WHAT YOU WILL DO
What lines of the data hold the string "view"? Pull each one out.

** BEGIN **

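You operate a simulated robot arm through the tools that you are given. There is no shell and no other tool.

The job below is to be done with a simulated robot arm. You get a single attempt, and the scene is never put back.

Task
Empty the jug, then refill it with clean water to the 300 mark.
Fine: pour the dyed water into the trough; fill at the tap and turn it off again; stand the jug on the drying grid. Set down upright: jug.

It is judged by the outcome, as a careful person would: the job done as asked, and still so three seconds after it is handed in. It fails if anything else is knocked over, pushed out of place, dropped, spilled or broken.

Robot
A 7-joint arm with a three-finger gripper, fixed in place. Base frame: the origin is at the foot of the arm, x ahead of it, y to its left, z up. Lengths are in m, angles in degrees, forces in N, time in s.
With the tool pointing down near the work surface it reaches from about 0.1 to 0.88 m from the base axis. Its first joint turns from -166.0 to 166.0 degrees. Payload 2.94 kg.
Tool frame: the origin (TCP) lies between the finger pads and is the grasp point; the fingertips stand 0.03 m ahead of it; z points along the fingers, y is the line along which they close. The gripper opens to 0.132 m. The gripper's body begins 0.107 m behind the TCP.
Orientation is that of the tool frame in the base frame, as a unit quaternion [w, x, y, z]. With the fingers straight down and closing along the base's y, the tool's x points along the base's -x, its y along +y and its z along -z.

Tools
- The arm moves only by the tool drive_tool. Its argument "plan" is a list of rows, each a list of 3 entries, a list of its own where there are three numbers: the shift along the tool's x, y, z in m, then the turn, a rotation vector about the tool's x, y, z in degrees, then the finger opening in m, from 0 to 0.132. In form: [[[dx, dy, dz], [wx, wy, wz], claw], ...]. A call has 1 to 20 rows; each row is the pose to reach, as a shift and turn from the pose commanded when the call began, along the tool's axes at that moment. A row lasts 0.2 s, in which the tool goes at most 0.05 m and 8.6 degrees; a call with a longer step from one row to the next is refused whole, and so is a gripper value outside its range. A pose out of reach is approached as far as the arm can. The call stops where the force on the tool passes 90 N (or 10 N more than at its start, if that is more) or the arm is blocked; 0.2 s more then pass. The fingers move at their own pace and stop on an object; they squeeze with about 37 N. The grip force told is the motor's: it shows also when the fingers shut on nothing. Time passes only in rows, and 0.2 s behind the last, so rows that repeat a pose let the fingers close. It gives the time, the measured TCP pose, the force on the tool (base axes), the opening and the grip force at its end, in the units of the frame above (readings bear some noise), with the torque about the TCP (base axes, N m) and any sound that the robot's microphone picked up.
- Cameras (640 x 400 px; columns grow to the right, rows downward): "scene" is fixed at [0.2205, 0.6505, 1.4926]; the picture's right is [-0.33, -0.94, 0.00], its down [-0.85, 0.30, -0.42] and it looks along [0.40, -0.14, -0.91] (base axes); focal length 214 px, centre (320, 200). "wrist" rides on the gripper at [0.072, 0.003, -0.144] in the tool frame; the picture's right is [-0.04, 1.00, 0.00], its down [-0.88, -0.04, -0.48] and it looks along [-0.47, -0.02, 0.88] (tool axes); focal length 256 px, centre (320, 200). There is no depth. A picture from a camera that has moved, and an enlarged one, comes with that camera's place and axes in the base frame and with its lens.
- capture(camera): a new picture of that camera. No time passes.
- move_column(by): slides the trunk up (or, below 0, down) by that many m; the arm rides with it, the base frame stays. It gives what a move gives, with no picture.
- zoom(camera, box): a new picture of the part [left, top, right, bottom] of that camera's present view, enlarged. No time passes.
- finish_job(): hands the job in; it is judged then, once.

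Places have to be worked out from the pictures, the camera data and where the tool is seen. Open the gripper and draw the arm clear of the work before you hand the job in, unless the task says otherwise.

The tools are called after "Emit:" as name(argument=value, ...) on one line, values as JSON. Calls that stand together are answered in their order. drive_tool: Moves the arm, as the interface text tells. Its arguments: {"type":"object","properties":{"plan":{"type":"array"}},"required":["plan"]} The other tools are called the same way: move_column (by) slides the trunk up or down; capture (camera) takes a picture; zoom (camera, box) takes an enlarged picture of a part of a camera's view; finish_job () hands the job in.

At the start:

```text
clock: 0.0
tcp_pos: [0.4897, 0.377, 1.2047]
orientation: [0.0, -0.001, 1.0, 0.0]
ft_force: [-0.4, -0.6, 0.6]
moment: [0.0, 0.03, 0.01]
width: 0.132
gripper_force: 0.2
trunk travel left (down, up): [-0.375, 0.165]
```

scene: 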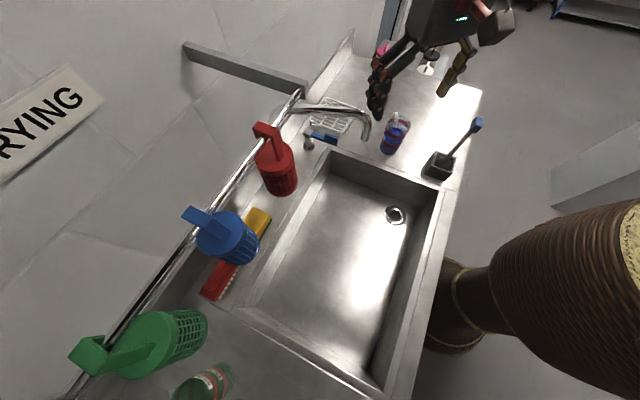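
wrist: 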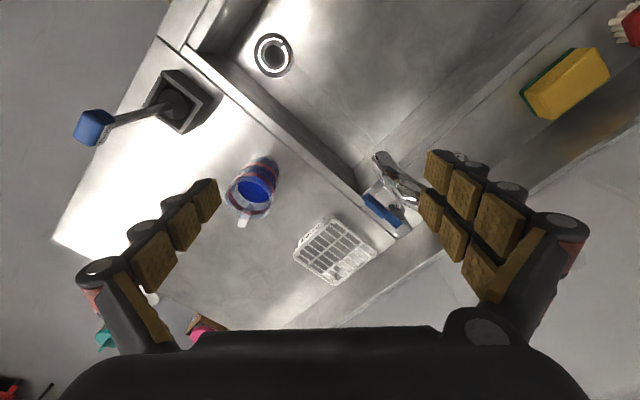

** END **

CORRECT OUTPUT
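- zoom(camera, box): a new picture of the part [left, top, right, bottom] of that camera's present view, enlarged. No time passes.
The tools are called after "Emit:" as name(argument=value, ...) on one line, values as JSON. Calls that stand together are answered in their order. drive_tool: Moves the arm, as the interface text tells. Its arguments: {"type":"object","properties":{"plan":{"type":"array"}},"required":["plan"]} The other tools are called the same way: move_column (by) slides the trunk up or down; capture (camera) takes a picture; zoom (camera, box) takes an enlarged picture of a part of a camera's view; finish_job () hands the job in.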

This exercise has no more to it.